This research reveals how our body’s response to DNA damage, which normally helps prevent tumors, can sometimes backfire. This response can accidentally turn on certain genes that increase the risk of cancer. Specifically, it can reactivate a gene called OCT4, usually active in early development, which is supposed to be switched off in adult cells. This reactivation is partly due to changes in how DNA is packaged and controlled, which are triggered by DNA damage.

Interestingly, the full activation of OCT4 also depends on other cancer-related factors, like certain oncogenes, which are genes that, when mutated or expressed at high levels, help turn a normal cell into a cancer cell. Our studies using advanced techniques in mice and human cancer cells show that when OCT4 is reactivated, it makes cancer cells resistant to chemotherapy and more likely to cause the cancer to return.

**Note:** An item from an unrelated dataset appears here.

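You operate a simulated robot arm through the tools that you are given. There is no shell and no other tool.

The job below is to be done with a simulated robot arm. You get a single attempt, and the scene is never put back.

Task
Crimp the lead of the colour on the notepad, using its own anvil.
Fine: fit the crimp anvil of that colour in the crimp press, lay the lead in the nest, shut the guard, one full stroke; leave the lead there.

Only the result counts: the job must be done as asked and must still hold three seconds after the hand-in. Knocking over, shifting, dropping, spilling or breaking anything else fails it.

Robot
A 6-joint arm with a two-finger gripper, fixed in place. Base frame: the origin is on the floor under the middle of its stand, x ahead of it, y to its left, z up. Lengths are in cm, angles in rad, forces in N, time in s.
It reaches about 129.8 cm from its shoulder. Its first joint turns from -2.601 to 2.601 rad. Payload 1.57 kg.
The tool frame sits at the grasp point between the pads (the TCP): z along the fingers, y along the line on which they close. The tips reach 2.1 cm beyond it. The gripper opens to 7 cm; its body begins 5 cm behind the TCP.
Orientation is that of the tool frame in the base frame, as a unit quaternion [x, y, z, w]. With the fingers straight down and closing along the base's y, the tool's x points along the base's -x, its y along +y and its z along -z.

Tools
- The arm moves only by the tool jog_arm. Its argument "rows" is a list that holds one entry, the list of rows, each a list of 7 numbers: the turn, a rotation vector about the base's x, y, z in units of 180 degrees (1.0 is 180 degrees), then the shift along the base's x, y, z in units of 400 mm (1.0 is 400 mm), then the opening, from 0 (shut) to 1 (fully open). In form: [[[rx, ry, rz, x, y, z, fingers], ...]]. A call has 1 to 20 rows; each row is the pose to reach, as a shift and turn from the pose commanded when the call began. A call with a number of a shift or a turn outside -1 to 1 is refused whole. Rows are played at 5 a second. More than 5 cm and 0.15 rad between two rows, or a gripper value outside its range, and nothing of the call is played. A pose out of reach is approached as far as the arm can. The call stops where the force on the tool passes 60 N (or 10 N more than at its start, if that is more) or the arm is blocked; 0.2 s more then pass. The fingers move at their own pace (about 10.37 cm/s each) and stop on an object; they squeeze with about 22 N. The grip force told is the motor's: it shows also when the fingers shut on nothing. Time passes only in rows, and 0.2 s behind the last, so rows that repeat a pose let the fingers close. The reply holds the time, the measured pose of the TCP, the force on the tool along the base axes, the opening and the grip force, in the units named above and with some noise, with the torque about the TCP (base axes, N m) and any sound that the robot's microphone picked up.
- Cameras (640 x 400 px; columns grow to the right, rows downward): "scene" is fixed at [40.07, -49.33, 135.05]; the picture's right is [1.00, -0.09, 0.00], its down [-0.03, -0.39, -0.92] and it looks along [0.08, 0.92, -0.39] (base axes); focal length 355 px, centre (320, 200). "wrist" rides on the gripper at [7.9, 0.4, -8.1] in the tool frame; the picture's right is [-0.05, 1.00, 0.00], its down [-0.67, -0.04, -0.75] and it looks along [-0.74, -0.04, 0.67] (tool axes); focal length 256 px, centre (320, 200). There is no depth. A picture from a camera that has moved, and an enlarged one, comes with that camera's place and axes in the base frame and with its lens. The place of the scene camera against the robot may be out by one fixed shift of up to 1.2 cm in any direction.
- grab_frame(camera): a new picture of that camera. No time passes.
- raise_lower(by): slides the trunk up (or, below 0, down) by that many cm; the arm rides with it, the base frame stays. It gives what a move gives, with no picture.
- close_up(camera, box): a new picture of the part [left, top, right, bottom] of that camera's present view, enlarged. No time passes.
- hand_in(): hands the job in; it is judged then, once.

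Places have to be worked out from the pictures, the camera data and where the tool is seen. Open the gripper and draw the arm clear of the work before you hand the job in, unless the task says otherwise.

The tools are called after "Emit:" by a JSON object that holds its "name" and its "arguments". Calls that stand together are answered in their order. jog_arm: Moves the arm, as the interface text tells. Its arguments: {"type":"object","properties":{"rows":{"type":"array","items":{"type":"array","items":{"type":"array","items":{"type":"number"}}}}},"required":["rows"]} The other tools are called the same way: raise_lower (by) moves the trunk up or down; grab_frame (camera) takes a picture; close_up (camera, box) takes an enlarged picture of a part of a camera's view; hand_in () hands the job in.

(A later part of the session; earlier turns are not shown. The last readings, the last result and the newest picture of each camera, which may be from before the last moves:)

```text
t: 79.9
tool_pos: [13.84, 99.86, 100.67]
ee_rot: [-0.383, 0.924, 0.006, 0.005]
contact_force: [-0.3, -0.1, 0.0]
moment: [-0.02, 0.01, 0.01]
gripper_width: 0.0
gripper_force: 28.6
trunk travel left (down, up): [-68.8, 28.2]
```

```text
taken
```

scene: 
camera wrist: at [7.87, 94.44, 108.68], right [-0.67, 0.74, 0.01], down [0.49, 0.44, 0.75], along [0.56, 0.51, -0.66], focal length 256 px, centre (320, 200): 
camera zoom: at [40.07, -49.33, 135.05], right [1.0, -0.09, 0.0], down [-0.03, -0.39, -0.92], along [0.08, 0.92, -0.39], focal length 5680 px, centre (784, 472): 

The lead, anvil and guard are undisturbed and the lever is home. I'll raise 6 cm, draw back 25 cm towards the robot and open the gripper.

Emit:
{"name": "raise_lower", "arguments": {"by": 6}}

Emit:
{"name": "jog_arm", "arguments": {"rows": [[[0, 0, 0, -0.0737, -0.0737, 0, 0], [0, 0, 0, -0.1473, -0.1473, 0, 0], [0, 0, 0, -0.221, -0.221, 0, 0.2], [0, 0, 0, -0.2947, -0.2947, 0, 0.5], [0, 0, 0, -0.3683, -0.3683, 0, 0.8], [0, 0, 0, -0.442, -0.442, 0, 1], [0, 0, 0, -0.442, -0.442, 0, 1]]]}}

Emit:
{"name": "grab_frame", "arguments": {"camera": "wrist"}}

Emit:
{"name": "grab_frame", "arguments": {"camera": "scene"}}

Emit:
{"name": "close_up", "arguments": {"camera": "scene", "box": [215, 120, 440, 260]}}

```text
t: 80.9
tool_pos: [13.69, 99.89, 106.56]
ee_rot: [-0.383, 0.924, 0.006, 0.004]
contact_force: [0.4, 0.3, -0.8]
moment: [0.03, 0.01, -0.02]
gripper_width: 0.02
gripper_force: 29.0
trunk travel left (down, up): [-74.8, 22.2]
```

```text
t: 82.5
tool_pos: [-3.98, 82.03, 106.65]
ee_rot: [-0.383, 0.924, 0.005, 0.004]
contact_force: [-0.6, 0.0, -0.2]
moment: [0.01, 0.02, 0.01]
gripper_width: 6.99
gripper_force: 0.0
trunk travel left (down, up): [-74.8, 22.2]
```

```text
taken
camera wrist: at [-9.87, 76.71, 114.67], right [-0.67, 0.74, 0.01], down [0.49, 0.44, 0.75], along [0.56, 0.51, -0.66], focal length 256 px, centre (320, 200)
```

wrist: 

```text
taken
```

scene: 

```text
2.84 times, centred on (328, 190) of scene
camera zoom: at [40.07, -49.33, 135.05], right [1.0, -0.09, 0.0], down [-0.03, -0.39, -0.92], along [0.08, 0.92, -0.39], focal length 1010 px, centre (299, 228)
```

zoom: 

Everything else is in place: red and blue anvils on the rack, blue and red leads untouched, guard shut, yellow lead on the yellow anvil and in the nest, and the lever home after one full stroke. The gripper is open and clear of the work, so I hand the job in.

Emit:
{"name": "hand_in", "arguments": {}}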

However, we’ve found that by turning off OCT4, we can reduce this resistance and delay the return of the cancer. This discovery is crucial because it points to new ways to treat cancer, potentially leading to therapies that prevent cancer cells from resisting treatment and relapsing. This could make a significant difference in the success of cancer treatments.

Abstract

Accumulating evidence supports the role of the DNA damage response (DDR) in the negative regulation of tumorigenesis. Here, we found that DDR signaling poises a series of epigenetic events, resulting in activation of pro-tumorigenic genes but can go as far as reactivation of the pluripotency gene OCT4. Loss of DNA methylation appears to be a key initiating event in DDR-dependent OCT4 locus reactivation although full reactivation required the presence of a driving oncogene, such as Myc and macroH2A downregulation. Using genetic-lineage-tracing experiments and an in situ labeling approach, we show that DDR-induced epigenetic reactivation of OCT4 regulates the resistance to chemotherapy and contributes to tumor relapse both in mouse and primary human cancers. In turn, deletion of OCT4 reverses chemoresistance and delays the relapse. Here, we uncovered an unexpected tumor-promoting role of DDR in cancer cell reprogramming, providing novel therapeutic entry points for cancer intervention strategies.